NEW YORK — Bringing your significant other on a business trip might sound like a no-brainer. The hotel room and rental car are already paid for. Your loved one can be a companion when you have downtime, as well as a trusted sounding board for ideas in between meetings.
But there are potential pitfalls. If you’re working long hours, is your partner OK with dining and sightseeing alone? If it’s appropriate to bring a date to business dinners and cocktail parties, is your significant other comfortable socializing with your colleagues?
Here are some tips on the pros and cons of bringing spouses or partners on a business trip.
COMMUNICATION AND BOUNDARIES
Make sure the person tagging along knows what to expect.
“It’s a work trip for one of you and your time will reflect that,” said Jesse Ghiorzi, a senior manager in brand development for U/S Sports Advisors, who has brought his wife on business trips. “You can do your best to spend time with your partner, but prepare yourselves to be apart and view the time together as a bonus.”
Some people enjoy being on their own while their spouse works. Karen Pliskin, a cultural anthropologist, loves tagging along when her physicist husband attends meetings abroad: “I roam around cities where I don’t speak the language and can’t read the signs. I love it.”
Some business travellers are grateful to have significant others along to plan a fun outing _ whether dinner or a show _ after a long day of meetings. Stephanie Cuba, who blogs about marriage and family life at BigCityMoms.com, accompanies her husband on business to Omaha, Nebraska, every year, “but we always carve out time for dinner at our favourite restaurant that’s just the two of us.”
SOCIAL GATHERINGS AND SUPPORT
Significant others can be a huge help on business trips. Jill Bong, an entrepreneur who sells a product for chicken farmers called Chicken Armor, says her husband not only chauffeurs her, but he also “offers ideas and an alternative view.” Susan Fitzell, a New Hampshire-based consultant and speaker on learning issues, says her husband does everything from getting breakfast to helping set up for her presentations.

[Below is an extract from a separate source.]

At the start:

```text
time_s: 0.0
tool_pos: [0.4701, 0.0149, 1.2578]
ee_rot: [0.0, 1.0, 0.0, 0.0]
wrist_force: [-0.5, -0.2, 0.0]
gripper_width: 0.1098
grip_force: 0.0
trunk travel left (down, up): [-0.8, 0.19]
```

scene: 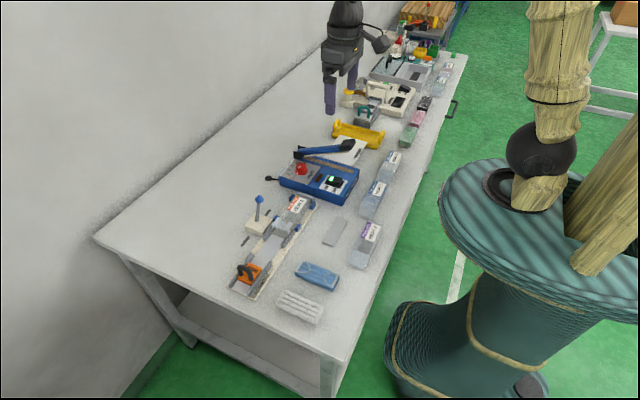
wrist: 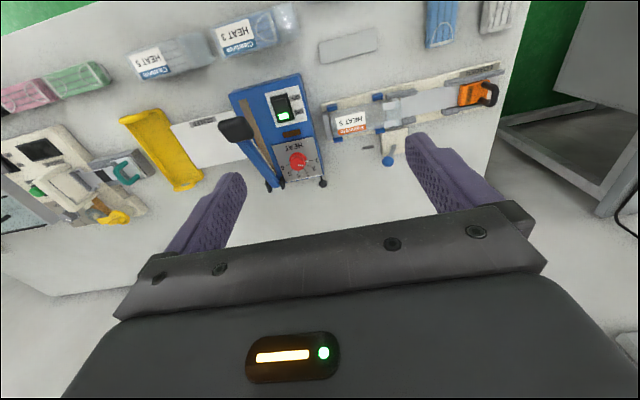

But social gatherings can go either way. “If your spouse is particularly reserved or reluctant to attend the organized social functions, you may feel the need to stay close to your spouse instead of meeting new contacts and making a good impression on existing clients,” said Diane Gottsman, a corporate etiquette expert and owner of The Protocol School of Texas. That may lead the business traveller to forgo “important events, such as mixers and business dinners, in order to spend more time with their spouse.”
Maybe you won’t mind if your significant other skips the conference cocktail party. Either way, discuss it beforehand.
BE INCLUSIVE
If you’re planning a retreat or gathering where employees can bring a guest, be inclusive.
“If you go the traditional route and organize ‘shopping trips for the wives,’ or promote it as a ‘couples trip,’ it may discourage qualified people from coming on the trip, which is bad for both their careers and your company,” said Diane Danielson, chief operating officer of Sperry Van Ness International Corp. “Who might be discouraged from coming? Female execs with a male spouse, LGBT employees, someone not in a relationship.”
Danielson’s company, which is in the commercial real estate industry, offers annual trips to top producers. Neutral language is used to describe who may come as guests, and that has resulted in some “out-of-the box partners” _ not just female brokers bringing husbands on what was once seen as a trip for “wives,” but in some cases, brokers inviting their own parents or grown children as guests.
Last year the destination was a Caribbean resort with enough activities that folks could pursue whatever interested them. Danielson’s husband “went off and did his own thing while I was on call,” she said. “He went hiking, snorkeling and played basketball.”